Have you ever walked on a grass airfield and watched the planes take off and land on grass?

Monday, August 14, 2017

Article and Photos by Tom Ceniglio, AUXPA1, USCG Auxiliary

I did last Sunday. You might add this visit to your bucket list especially if you live in the Northeast or are an aviation history buff. My family was invited to attend a breakfast to support the Bayport Aerodome Society in Bayport, NY. It was a warm and pleasant walk down memory lane. It made us wonder what life was like during the 1930s to 1950s when time was simpler, Americans could accomplish anything they wanted, and every day could be exhilarating and rewarding. We were taken in by the gentle smell of gasoline and the ability to have a conversation while the engines were running on the planes flying overhead. The warm faces, smiles, and approximately 45 planes were available for everyone to see. If you walked around the pristine hangar bays you could hear the stories of how the planes were made, be introduced to the military, and then told how the planes were retooled after the war years to the present day. There are several pilots or owners that are in their late 80s and early 90s. Take the time to talk with them and watch the sparkle in their eyes as they recant how they fell in love with flying these planes. Only antiques aircraft are permitted in the hangars. If you’d like to spend a few hours with these propeller driven flying machines and talk with the pilots, please call or check out their facebook or web site. and there are several opportunities throughout the year to walk down the rows of historical planes, posters, and military regalia.

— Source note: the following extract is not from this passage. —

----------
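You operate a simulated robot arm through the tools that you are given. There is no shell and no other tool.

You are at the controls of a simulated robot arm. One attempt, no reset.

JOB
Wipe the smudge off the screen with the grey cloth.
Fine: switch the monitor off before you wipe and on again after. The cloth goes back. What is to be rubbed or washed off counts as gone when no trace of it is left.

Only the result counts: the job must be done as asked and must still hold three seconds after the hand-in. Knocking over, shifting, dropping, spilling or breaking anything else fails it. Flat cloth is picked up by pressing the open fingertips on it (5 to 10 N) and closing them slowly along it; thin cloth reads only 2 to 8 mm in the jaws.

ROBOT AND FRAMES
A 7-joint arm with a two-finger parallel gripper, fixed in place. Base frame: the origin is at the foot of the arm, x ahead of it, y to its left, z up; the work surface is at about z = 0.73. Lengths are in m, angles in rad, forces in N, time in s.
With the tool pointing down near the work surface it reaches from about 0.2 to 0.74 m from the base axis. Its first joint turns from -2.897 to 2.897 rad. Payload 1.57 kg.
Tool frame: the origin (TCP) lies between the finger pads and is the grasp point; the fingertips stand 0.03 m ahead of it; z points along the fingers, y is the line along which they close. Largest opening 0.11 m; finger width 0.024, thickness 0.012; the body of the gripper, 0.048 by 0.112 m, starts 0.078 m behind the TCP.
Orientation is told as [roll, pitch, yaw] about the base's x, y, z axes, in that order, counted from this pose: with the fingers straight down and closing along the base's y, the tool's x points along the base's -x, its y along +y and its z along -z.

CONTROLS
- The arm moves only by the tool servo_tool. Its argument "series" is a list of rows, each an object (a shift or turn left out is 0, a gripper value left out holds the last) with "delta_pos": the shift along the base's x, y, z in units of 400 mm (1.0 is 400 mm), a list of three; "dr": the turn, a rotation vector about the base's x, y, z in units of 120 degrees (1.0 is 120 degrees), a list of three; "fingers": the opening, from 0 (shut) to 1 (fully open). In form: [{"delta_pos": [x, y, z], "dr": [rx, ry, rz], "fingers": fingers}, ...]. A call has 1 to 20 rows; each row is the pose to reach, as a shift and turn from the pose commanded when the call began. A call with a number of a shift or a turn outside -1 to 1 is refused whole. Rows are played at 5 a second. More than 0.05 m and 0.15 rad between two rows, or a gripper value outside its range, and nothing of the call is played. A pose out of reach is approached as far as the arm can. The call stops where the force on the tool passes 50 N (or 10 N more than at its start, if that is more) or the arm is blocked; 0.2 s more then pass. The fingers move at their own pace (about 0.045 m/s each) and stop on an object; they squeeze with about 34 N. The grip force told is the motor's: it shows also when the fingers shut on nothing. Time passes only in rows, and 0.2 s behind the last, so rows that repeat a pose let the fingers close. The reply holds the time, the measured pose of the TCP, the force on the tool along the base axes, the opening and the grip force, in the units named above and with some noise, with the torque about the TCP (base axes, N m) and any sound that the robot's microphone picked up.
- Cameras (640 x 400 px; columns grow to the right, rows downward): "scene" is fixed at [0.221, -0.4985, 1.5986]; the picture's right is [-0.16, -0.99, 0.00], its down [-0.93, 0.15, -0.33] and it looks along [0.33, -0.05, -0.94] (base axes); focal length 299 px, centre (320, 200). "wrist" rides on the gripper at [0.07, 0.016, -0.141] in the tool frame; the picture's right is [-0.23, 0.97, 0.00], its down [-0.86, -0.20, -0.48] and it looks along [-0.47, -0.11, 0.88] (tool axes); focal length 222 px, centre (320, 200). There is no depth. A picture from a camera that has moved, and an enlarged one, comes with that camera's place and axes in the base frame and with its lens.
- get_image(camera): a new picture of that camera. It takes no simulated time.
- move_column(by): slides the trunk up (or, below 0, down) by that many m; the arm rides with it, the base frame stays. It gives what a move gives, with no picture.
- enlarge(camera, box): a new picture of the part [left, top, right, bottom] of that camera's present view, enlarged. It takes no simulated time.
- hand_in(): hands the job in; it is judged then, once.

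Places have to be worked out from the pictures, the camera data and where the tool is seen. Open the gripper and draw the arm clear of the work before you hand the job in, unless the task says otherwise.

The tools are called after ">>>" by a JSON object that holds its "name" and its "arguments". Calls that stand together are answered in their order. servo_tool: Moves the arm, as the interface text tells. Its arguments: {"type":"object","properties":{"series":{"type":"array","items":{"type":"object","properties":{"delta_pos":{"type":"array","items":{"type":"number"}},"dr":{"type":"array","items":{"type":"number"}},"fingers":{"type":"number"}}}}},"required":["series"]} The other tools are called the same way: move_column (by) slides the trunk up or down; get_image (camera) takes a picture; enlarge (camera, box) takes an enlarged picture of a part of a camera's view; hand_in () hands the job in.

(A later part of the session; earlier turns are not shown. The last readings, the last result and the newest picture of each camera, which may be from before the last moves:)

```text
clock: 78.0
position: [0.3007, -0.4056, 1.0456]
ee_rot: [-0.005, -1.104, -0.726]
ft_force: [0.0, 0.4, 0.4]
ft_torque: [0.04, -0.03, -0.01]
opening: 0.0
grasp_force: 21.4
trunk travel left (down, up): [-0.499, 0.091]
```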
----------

More information is available at  http://www.bayportaerodromesociety.org/     



  1. LOU Conti says:

    Since I was born in 1937 I well remember the 40s and 50s. My uncle was a pilot and during WW2 he was an Army Flight Instructor with the rank of Warrant Officer. He owned an airport after the war with a grass strip and I would go up with him from the grass runway,. mostly in Piper Cubs and a Stinson. In the early 60s I took flying lessons and soloed in a Cessna 152. Now I fly Radio Controlled Air Planes.